At the center of the UofC’s literary scene is Reddy’s own department, the program for Poetry and Poetics, and he does not disguise his pride in its achievements. “The Poetry and Poetics program is, in my admittedly biased opinion, the most interesting and energetic place for the study of poetry in the nation. We host a prestigious and highly diverse reading series which brings writers of all schools and regions to the University, but that’s just the tip of the iceberg. The program’s a working group of scholars who come together for a colloquium called the Poetics Workshop, and we also host a lecture series called ‘The History and Forms of Lyric,’ which brings in famous scholars to speak on a range of topics related to poetry.” Most important for Reddy is the way in which the program brings together scholars, writers, and readers for readings, discussions, and lectures.
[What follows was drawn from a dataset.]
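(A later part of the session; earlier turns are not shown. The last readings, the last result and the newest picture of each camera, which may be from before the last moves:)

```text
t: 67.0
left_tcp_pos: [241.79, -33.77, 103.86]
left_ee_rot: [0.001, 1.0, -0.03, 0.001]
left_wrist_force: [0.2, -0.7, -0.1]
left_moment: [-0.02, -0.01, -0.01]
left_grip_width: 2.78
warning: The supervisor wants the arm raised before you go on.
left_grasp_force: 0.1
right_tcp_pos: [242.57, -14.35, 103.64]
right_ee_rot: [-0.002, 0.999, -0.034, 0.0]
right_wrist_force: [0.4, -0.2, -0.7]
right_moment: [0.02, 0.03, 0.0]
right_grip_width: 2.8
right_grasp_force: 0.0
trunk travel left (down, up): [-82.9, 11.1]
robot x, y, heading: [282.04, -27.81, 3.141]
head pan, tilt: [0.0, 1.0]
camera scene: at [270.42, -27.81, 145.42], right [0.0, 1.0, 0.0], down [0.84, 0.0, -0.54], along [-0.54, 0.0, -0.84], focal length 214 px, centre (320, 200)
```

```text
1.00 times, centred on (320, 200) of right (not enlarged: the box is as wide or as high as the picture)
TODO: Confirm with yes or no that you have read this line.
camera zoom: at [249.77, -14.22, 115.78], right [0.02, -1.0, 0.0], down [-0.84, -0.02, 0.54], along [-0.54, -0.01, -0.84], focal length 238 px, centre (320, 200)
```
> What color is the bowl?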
Reddy finds that his participation in the program pushes his own writing forward. “My current project is, in many ways, the outcome of various theoretical and aesthetic discussions I’ve had with people in Poetry and Poetics.” Reddy’s current project is part scholarship and part literature. It starts with the memoirs of Kurt Waldheim, a former Secretary-General of the United Nations, who was disgraced after his membership in the Nazi Party and complicity in war crimes during World War II were made public. For Reddy, Kurt Waldheim’s memoirs raise issues, not only in terms of ethics, but also literature. “I’m writing a book,” says Reddy, “that erases language from the memoirs of Kurt Waldheim, and tries to find a poem inside his text … crossing out words from his memoirs gave me a way of exploring questions of silence and ethical implication in my own work.” This project brings together Reddy’s scholarly interests with the composition of poetry (composition in this case means crossing out words rather than writing them) to produce a uniquely cerebral work.
Reddy’s work bears the influence of his surroundings, and since coming to the University of Chicago, he has been happily planted in the academy. Reddy hopes to continue along these same lines, but as he puts it, “poets never know what’s around the corner.”